В серии публикаций на Gonzo & Co мы расскажем о нескольких русских творцах, которые не искали сюжеты на стороне и брали за основу свою жизнь, как и принято в гонзо.
Печальный хулиган с горячим сердцем
Мы знаем поэта Есенина по школьной программе как величайшего голоса русской души, влюбленной в Родину, ее природу и культуру. Однако что бы сказали старшеклассники, если бы учитель на уроке литературы прочел им это:
Жизнь, как коня, держи за узду,
Не охай и не ахай.
Если тебя посылают в пизду,
Посылай всех на хуй!
Скорее всего, они бы оценили. И не только из-за мата, хотя нецензурное творчество лишь подчеркивает богатство поэтического языка Есенина. Это четверостишье приоткрывает другую — темную сторону личности поэта, о которой в школе говорить избегают. А стоило бы. Его ранняя лирика прекрасна, но в наш приземленный век читатель ждет правды жизни. На русском языке в стихах лучше Есенина о ней не расскажет никто.
Нам интересен поздний, постреволюционный период творчества поэта, когда он окончательно распрощался с крестьянством и погрузился в богемную городскую среду, полную соблазнов и грязи. А затем его чистая душа деревенского парня, переодетого в денди, ярко сгорела в кутежах и пьянстве.
Я чувствую себя хозяином в русской поэзии и потому втаскиваю в поэтическую речь слова всех оттенков, нечистых слов нет. Есть только нечистые представления. Не на мне лежит конфуз от смелого произнесенного мной слова, а на читателе или на слушателе.
— Сергей Есенин
Поэт черпал вдохновение и сюжеты с самого дна, и чем больше он туда погружался, тем мрачнее становилась поэзия. В 1923 году в Берлине выходит сборник «Стихи скандалиста», который сразу запретили в СССР. В предисловии к книге Есенин пишет, что не видит разницы между красивыми и матерными корявыми словами. Каждому из них есть место в его стихах. А если читателя что-то смущает, то проблема в его ханжестве.

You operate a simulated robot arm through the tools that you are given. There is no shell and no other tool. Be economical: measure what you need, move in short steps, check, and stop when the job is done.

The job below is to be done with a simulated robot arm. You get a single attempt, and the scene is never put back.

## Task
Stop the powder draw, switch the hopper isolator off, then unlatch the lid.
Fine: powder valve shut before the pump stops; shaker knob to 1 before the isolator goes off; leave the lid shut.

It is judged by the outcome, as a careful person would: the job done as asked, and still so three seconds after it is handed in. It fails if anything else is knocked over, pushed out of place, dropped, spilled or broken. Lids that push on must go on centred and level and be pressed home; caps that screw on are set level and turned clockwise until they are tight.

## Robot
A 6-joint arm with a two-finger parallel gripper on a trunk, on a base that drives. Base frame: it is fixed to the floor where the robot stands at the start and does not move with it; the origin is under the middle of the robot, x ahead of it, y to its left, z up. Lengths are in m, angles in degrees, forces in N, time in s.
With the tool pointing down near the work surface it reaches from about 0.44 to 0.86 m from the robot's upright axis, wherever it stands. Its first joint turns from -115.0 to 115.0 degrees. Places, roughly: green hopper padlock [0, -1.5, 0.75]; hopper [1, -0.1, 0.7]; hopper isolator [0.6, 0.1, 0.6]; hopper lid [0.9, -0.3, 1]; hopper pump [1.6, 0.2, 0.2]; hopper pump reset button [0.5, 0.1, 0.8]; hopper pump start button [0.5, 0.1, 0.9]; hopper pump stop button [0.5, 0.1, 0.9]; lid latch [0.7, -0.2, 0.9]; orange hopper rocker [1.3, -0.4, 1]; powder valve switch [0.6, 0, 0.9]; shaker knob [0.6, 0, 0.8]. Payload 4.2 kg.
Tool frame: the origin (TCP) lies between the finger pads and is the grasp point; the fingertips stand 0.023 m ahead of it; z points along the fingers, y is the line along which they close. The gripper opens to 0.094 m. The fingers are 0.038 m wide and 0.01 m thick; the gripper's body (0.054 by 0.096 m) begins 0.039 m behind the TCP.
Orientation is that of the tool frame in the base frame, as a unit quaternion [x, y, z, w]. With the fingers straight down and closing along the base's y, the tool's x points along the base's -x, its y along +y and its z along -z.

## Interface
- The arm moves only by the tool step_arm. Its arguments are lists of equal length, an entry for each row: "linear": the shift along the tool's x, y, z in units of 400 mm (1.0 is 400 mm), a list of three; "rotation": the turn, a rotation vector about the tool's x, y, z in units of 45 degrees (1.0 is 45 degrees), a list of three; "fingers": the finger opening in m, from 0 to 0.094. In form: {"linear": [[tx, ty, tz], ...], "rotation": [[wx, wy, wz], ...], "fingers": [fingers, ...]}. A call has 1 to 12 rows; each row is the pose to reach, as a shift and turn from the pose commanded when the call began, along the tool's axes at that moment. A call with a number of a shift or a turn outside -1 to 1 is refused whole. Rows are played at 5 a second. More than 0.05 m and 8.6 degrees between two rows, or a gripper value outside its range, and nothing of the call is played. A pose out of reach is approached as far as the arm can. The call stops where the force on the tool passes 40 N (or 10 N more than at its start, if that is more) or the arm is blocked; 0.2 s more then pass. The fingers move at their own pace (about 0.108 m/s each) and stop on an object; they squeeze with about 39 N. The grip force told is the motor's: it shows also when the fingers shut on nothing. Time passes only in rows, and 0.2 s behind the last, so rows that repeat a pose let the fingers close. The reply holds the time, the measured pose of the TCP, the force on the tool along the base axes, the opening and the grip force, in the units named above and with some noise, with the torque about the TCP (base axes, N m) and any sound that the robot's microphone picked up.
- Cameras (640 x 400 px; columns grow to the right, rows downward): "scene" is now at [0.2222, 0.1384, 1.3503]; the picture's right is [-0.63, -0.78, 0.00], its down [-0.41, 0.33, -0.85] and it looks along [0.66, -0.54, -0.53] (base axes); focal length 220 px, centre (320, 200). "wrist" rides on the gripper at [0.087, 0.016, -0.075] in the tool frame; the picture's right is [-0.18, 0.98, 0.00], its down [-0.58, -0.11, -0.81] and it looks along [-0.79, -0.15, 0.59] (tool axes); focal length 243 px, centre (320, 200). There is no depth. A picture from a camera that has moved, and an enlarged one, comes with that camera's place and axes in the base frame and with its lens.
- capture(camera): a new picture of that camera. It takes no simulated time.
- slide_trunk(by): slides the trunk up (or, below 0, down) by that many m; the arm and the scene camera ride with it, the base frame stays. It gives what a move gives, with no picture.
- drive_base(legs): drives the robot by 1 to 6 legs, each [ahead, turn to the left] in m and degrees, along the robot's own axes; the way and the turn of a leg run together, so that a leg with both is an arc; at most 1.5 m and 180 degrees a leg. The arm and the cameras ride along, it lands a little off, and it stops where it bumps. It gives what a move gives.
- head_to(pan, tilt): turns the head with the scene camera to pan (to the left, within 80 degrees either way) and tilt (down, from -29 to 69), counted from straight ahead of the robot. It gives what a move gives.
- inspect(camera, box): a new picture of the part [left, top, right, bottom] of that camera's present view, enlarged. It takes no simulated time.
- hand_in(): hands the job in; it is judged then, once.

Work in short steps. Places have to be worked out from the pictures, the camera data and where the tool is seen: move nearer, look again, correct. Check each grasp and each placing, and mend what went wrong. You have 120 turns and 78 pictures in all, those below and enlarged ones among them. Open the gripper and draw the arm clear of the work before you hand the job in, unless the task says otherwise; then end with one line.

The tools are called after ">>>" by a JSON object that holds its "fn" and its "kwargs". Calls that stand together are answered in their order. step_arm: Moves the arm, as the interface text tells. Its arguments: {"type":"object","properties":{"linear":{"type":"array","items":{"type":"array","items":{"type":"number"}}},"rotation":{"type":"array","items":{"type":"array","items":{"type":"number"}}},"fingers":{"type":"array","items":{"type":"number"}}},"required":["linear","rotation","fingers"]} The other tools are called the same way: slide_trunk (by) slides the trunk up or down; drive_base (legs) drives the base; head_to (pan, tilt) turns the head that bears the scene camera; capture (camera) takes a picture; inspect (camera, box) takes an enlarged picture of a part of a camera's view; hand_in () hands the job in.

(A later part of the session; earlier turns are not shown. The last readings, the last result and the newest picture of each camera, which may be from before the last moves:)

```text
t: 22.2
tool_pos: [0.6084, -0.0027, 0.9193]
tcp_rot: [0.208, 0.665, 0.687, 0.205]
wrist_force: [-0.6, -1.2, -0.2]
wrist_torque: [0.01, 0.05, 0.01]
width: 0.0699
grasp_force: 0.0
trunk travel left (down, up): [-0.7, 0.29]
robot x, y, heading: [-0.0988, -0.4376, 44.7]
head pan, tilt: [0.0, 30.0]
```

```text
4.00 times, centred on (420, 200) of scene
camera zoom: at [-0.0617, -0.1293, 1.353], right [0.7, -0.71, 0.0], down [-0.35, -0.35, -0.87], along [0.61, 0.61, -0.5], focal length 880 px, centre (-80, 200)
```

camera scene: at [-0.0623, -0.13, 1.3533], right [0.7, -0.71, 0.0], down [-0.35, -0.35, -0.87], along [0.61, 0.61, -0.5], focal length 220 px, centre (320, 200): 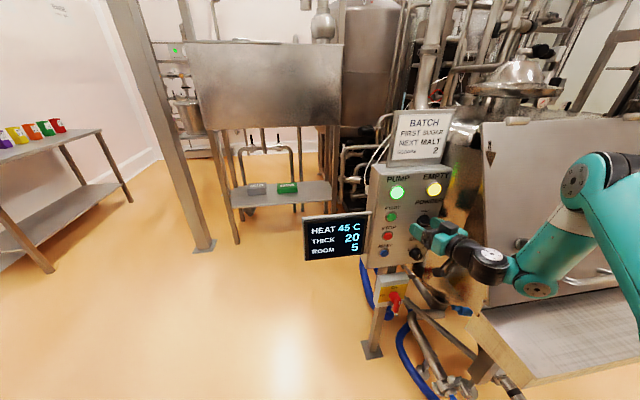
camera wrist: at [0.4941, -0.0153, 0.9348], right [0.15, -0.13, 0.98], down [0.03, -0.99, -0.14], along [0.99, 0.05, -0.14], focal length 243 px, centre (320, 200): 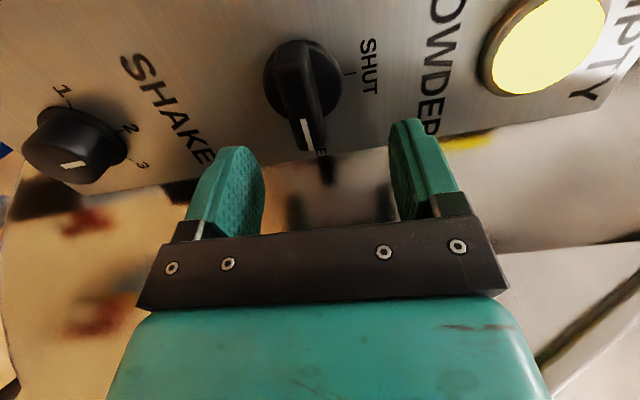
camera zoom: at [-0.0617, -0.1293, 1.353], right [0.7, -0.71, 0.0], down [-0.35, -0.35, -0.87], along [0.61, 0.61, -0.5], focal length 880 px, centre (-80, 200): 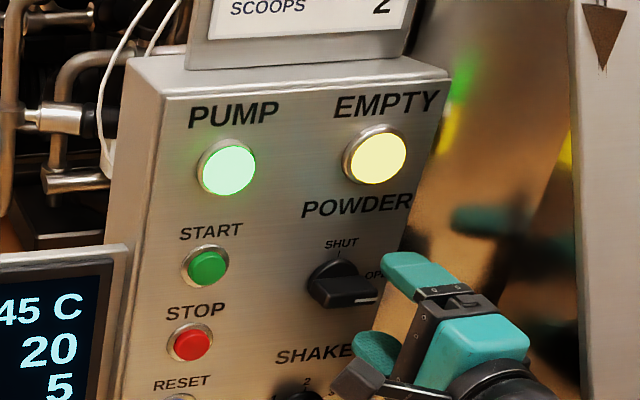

«Я чувствую себя хозяином в русской поэзии и потому втаскиваю в поэтическую речь слова всех оттенков, нечистых слов нет. Есть только нечистые представления. Не на мне лежит конфуз от смелого произнесенного мной слова, а на читателе или на слушателе. Слова — это граждане. Я их полководец. Я веду их. Мне очень нравятся слова корявые. Я ставлю их в строй как новобранцев. Сегодня они неуклюжи, а завтра будут в речевом строю такими же, как и вся армия», — писал поэт в предисловии к сборнику «Стихи скандалиста» (1923, Берлин).
Вершиной земной поэзии Есенина стал автобиографичный цикл «Москва кабацкая» 1924 года, где он наизнанку вывернул душу хулигана, бабника и гуляки. Книга, насыщенная реалистичными образами, написана по мотивам его многочисленных связей с женщинами, кабацких загулов с бандюгами и проститутками, размышлений о губительном влиянии «обрюзгшего города», который поэт любил и ненавидел одновременно.
Я не знал, что любовь — зараза,
Я не знал, что любовь — чума.
Подошла и прищуренным глазом
Хулигана свела с ума.
Пой, мой друг. Навевай мне снова
Нашу прежнюю буйную рань.
Пусть целует она другова,
Молодая красивая дрянь.
Этот грязный реализм в стихах остается единственным примером в русской поэзии, где читатель видит в лирическом герое только Есенина и вместе с ним делит боль и тоску от разочарования в новом мире и болезненного разрыва с матерью-природой.